- [Extract to read]
The questions about free college emerge as POLITICO and PBS NewsHour prepare to host the last Democratic debate of the year on Thursday at Loyola Marymount University in Los Angeles. Seven candidates Joe Biden, Pete Buttigieg, Amy Klobuchar, Bernie Sanders, Tom Steyer, Elizabeth Warren, and Andrew Yang have qualified for the debate.
Buttigieg, Sanders and Warren support making public colleges and universities free for some, if not all, students, as do candidates who did not qualify
(Excerpt) Read more at politico.com ...
I might consider subsidizing trade school tuition for certain trades such as welders, electricians, CNC machinists, and fabricators. Those are high demand, high skill trades where we need better candidates, but any subsidization of higher education is a joke.
Unless they tack on a ton of regulations dictating courses of study, we would be subsidizing drunken idiots studying climate change and global womens studies.
But they want the four year, private college experience!
Do these kids think they will even get the community college experience? They will get free classes online with testing at a remote testing site.
And it will be worth exactly what they pay for it.
A basic fundamental economic principle: you get what you pay for. Free college?
Yeah Right.
Some view community colleges as remedial high school. Just another extension of the education industry. Someone here said we should beef up trade schools. I concur 100%.
Unions used to have apprentices. That went away with the right to work states. While on balance the RTW laws are a good thing, killing the apprentice programs, even with their nepotism reliance, was not.
Had to have a plumber come by to fix a faucet/pipe problem was having. I am not spry enough to get to where the connections need be made. When we finished, as I helped him with it, he said you should be working with me as you know what you are doing and know the difference between using wrench or pliers. He added he cannot find anyone who fits that bill plus will show up. He knocked a good deal off his bill for my “assistance”.
If there was stringent grade and test requirements, if there was no box to be checked for race or sex, if there was a finite number of openings for only very needed professions, Id be fine with it on a two year college. If the minute your grades collapsed you were toss out, then great.
1) Take the money out of 4 year universities. 2) Put the Community colleges on the trimester system where they can enroll right out of high school. No summer breaks. Give them a certificate in 12-18 months. Problem solved.

- [Collected data]

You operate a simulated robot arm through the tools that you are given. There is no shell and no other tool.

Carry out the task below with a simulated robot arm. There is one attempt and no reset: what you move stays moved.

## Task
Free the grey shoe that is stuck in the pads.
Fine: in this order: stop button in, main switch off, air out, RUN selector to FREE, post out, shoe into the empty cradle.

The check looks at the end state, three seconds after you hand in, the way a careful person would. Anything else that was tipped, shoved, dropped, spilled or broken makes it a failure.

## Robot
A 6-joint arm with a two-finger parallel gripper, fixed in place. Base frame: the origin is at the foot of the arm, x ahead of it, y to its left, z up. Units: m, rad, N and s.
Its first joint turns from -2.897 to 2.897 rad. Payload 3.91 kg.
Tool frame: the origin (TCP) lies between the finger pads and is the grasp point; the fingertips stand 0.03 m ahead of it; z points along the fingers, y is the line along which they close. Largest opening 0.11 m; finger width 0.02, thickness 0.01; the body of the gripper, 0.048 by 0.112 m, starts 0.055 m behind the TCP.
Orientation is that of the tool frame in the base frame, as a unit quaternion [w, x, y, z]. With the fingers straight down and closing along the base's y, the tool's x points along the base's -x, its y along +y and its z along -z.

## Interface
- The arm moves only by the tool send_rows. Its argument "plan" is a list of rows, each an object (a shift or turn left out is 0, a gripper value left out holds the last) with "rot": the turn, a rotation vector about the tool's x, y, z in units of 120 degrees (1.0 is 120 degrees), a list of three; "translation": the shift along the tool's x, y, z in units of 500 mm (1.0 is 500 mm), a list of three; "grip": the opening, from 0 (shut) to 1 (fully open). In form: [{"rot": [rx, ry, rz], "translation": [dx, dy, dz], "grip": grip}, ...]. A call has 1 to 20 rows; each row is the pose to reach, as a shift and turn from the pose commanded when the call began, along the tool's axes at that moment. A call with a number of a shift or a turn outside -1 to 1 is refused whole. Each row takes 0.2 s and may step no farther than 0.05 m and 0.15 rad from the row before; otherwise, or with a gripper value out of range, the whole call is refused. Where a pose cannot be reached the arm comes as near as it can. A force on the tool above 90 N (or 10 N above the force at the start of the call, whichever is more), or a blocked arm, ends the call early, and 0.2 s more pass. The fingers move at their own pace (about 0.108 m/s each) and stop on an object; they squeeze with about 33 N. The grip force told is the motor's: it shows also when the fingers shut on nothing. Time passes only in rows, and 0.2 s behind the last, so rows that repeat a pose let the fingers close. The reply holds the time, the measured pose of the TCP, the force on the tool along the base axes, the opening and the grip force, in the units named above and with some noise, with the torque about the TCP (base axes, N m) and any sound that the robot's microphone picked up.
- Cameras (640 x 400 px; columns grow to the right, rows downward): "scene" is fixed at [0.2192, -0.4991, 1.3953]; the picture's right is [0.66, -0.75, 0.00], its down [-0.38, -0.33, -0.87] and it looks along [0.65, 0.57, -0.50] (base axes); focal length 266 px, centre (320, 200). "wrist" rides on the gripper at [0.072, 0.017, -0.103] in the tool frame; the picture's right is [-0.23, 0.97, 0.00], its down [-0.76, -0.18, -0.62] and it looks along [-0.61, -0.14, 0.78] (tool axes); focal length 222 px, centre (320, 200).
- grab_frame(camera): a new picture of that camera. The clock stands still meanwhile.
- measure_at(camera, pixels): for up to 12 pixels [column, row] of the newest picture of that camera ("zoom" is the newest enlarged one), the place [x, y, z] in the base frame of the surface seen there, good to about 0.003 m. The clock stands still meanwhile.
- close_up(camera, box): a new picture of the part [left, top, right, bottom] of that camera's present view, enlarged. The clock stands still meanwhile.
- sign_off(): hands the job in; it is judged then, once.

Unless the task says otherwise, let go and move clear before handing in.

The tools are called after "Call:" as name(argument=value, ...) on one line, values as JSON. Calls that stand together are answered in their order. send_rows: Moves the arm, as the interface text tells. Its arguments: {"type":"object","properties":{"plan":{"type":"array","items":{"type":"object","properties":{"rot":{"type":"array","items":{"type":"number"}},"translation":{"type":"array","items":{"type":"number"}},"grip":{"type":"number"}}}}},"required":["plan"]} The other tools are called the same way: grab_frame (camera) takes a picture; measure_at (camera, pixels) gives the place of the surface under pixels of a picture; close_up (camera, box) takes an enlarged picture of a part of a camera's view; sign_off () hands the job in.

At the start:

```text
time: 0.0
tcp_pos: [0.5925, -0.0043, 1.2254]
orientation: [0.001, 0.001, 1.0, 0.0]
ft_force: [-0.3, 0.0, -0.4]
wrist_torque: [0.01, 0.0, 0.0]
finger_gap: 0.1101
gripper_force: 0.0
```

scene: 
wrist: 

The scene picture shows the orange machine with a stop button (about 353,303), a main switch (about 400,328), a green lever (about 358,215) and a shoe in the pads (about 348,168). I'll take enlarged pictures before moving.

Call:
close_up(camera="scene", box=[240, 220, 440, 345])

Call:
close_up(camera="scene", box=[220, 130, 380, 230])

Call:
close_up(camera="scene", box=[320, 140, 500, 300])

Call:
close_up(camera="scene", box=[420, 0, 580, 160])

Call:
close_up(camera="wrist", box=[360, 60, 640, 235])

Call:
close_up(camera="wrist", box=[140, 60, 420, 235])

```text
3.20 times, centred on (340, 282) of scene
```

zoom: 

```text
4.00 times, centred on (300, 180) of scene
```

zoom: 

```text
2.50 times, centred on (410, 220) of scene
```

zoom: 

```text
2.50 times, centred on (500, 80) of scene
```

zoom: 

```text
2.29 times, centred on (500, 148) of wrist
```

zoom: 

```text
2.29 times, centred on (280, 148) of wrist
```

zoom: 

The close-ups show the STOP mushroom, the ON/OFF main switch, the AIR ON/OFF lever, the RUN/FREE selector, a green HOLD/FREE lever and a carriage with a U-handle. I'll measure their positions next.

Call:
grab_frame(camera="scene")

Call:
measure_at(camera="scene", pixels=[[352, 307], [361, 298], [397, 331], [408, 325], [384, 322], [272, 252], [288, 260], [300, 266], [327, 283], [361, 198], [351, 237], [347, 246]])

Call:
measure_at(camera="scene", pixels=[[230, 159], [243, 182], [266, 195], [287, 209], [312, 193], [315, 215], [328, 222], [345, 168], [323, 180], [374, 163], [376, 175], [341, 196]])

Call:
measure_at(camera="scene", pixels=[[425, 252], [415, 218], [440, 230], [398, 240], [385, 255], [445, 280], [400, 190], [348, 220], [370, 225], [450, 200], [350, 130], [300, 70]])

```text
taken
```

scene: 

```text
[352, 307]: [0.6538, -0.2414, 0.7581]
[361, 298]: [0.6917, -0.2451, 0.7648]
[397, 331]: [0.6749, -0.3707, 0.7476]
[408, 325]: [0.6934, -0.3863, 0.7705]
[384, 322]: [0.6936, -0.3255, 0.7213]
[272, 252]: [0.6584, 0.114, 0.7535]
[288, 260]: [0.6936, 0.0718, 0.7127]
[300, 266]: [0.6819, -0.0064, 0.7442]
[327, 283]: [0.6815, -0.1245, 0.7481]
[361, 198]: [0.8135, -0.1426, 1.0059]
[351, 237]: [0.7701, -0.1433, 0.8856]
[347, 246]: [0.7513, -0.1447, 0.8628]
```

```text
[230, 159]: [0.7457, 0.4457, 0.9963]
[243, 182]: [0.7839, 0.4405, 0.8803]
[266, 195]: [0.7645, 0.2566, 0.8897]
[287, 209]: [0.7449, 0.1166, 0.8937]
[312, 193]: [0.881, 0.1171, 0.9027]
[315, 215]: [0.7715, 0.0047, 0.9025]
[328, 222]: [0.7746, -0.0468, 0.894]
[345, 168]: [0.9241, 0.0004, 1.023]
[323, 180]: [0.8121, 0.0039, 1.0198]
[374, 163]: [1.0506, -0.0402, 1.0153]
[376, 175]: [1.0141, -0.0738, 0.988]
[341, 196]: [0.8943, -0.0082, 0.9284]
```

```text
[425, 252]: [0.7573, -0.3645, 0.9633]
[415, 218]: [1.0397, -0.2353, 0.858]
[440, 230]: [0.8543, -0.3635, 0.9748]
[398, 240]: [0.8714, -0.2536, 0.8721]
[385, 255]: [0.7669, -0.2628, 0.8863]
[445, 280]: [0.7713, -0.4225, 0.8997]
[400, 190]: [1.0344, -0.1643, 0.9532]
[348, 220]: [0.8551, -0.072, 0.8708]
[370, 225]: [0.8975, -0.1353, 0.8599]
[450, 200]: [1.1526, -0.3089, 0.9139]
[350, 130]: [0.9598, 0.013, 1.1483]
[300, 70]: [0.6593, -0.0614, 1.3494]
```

- [Set task 1] Return nothing but the lines running from the line with "Carry out the" through the line with "A 6-joint arm", exactly as they appear. The answer is a Markdown table with a number under Place and the line under Line content; leave empty lines out.
- [Set task 2] Pick up the extract to read at the point where it stops and go on.

- [Exercise answer 1]
| Place | Line content |
|---|---|
| 1 | Carry out the task below with a simulated robot arm. There is one attempt and no reset: what you move stays moved. |
| 2 | ## Task |
| 3 | Free the grey shoe that is stuck in the pads. |
| 4 | Fine: in this order: stop button in, main switch off, air out, RUN selector to FREE, post out, shoe into the empty cradle. |
| 5 | The check looks at the end state, three seconds after you hand in, the way a careful person would. Anything else that was tipped, shoved, dropped, spilled or broken makes it a failure. |
| 6 | ## Robot |
| 7 | A 6-joint arm with a two-finger parallel gripper, fixed in place. Base frame: the origin is at the foot of the arm, x ahead of it, y to its left, z up. Units: m, rad, N and s. |

- [Exercise answer 2]
Free community college = government babysitting and indoctrination centers.
Students who pay for college from their own earnings will take it more seriously.
BINGO
It's okay, so long as all college professors teach for free, and all college administrators and staff work for free. Oh, and some utility company has to provide the free electricity. And the book publishers have to provide free books.
We can make this work.
I don’t know about other states but community college was basically free in California until maybe 20 years ago. It was something like $5 a unit until then.
The appropriate number of college students is about 10% of the current number.
We have a long, long way to go.
If the minute your grades collapsed you were toss out, then great.
Yup. Attended a private college back in stone age when it was affordable assuming you had a part time job or VA benefits. Required to take minimum of 12 credit hours on the semester system BUT you must graduate in 4 years. Receive less than 2.0 GPA in any semester or fail one course, onto probation you went. Second violation was good bye. This was in the era of earning your letter grade, not pass fail, not everyone gets a trophy.
What you would be adding is more students that are not prepared for college just as the four year schools have.
Students that do not have reading or math skills necessary to succeed in the basic classes.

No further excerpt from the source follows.